- **Text segment**
━━━━
I didn't ever really believe I was a
legalist. I just thought I wrote about them.
I sat there, surrounded by ministry
leaders, being stared at, for what I decided to share:
I didn't drink around unbelievers.
“Why?” The first pastor asked with
a bewilderment akin to if I'd told him I impersonated dalmatians on
Tuesdays.
“Well, I just...(crap, I need an
answer)...I wouldn't want it to effect my witness.” Pleased for a
millisecond, I inched backward, hoping to recline once more in the
comfort of my black leather seat.
“But, why would that ruin your
witness?”
Damnit.
Oops. Fiddlesticks.
“Well...I...”
My eyes searched frantically for
something, anything to ground my mind, so it'd run to the answer. I
mean, there had to be an answer, like, I'm one of the most calculated
and logical people I know, there had to be an answer.
Crap.
“....wow, I guess...I don't know”
━━━━
- **What to do**
A – Your answer is an exact quotation from the text segment: it starts at "I sat there, surrounded" and ends at "black leather seat.".
B – Please continue the text segment.
━━━━
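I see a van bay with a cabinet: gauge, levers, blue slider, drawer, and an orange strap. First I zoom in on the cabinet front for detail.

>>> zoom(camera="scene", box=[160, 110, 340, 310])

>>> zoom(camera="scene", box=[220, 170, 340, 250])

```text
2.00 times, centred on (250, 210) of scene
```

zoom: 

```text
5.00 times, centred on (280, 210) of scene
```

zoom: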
━━━━
- **Results of the tasks**
A –
I sat there, surrounded by ministry
leaders, being stared at, for what I decided to share:
I didn't drink around unbelievers.
“Why?” The first pastor asked with
a bewilderment akin to if I'd told him I impersonated dalmatians on
Tuesdays.
“Well, I just...(crap, I need an
answer)...I wouldn't want it to effect my witness.” Pleased for a
millisecond, I inched backward, hoping to recline once more in the
comfort of my black leather seat.

B –
I hated the vulnerability of being
unsure, this is not the Jean-Marc I had hoped to present. I wanted to
speak in tweet-able phrases, I wanted to be remembered as a
theological rock of wisdom. I didn't want to be the kid that needed
to get his act together.
So...I was...and I wasn't.
The room lit up with story telling and
thought provocation. Our understanding of Scripture was tested both
extrinsically and introspectively: us and ourselves. Discussion was
good, but in all frankness, I am still licking my imaginary wounds.
Oh how I need to be right in the eyes
of man, how I thirst for their validation. That is why I kept my
Sabbaths, to be seen as good before men.
I am a brother to Pharisees, my
religion killed Jesus, and it still does.
I still don't understand grace, I admit
this with shame. I do not understand how actions do not make me
better in God's eyes. Surely, He was keeping score all this time.
Right?
Were they right, is it hypocrisy to say
that wine with dinner at home is OK but drinking in public was
different?
I won't even touch that bomb.
Let's just continue to do what we do to
the glory of God.
Oh God, quell this judgmental spirit
within me.
Show me how much you love me.
Save me from choking myself.
“Create in me a clean heart, O God.
Renew a loyal spirit within me.”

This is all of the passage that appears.